--- RECORDS FOR THIS TASK ---

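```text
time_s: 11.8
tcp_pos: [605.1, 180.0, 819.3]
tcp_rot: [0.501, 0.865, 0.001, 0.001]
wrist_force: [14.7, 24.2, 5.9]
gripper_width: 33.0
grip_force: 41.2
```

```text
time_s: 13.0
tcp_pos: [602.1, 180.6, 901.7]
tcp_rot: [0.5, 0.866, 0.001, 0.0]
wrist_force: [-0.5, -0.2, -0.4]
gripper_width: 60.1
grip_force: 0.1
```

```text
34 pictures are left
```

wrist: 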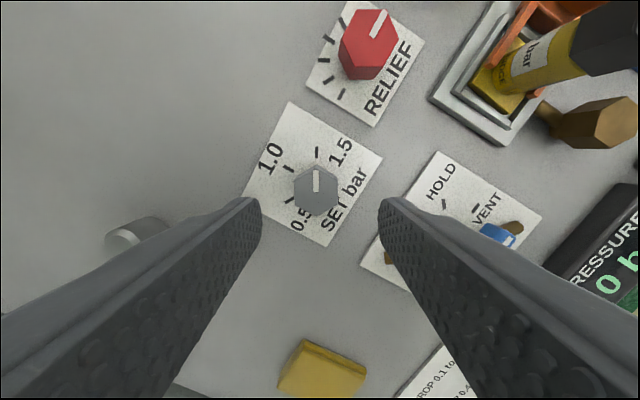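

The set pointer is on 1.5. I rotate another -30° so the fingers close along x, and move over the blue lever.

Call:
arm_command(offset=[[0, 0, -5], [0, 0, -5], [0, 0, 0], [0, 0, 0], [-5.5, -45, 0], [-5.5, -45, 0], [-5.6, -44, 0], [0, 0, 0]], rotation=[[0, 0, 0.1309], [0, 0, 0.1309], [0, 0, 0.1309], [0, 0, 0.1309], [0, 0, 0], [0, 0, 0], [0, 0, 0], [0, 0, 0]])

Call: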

---
--- RECORDS FOR THIS TASK ---

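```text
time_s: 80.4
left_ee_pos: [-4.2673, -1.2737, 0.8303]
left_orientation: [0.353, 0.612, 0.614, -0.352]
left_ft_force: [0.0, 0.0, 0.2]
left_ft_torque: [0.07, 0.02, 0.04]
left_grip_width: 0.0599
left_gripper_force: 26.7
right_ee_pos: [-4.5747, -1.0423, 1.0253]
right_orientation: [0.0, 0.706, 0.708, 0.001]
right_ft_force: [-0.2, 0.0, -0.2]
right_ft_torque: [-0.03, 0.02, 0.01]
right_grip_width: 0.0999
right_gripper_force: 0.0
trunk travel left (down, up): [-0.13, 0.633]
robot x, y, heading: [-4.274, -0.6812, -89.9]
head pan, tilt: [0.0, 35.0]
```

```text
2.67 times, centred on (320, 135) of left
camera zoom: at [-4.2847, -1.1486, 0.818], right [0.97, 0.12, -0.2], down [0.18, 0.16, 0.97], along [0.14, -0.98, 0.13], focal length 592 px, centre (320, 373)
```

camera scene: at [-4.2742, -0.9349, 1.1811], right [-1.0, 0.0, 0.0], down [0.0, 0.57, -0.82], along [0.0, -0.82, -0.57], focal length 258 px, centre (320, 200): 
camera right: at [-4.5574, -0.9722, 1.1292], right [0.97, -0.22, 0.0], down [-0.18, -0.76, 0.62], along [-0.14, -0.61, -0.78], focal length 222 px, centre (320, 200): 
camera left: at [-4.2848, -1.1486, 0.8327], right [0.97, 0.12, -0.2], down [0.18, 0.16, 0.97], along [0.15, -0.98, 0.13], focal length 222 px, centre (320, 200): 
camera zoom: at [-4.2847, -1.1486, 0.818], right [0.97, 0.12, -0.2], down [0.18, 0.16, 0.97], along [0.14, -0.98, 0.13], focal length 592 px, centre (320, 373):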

---
--- RECORDS FOR THIS TASK ---

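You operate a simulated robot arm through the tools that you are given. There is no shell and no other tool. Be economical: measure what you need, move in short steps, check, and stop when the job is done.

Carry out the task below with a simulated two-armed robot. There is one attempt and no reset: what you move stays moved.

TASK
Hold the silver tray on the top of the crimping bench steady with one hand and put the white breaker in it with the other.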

---

● **JOB**
Take every line above carrying "focal" and return it.

● **TASK ANSWER**
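camera zoom: at [-4.2847, -1.1486, 0.818], right [0.97, 0.12, -0.2], down [0.18, 0.16, 0.97], along [0.14, -0.98, 0.13], focal length 592 px, centre (320, 373)
camera scene: at [-4.2742, -0.9349, 1.1811], right [-1.0, 0.0, 0.0], down [0.0, 0.57, -0.82], along [0.0, -0.82, -0.57], focal length 258 px, centre (320, 200): 
camera right: at [-4.5574, -0.9722, 1.1292], right [0.97, -0.22, 0.0], down [-0.18, -0.76, 0.62], along [-0.14, -0.61, -0.78], focal length 222 px, centre (320, 200): 
camera left: at [-4.2848, -1.1486, 0.8327], right [0.97, 0.12, -0.2], down [0.18, 0.16, 0.97], along [0.15, -0.98, 0.13], focal length 222 px, centre (320, 200): 
camera zoom: at [-4.2847, -1.1486, 0.818], right [0.97, 0.12, -0.2], down [0.18, 0.16, 0.97], along [0.14, -0.98, 0.13], focal length 592 px, centre (320, 373):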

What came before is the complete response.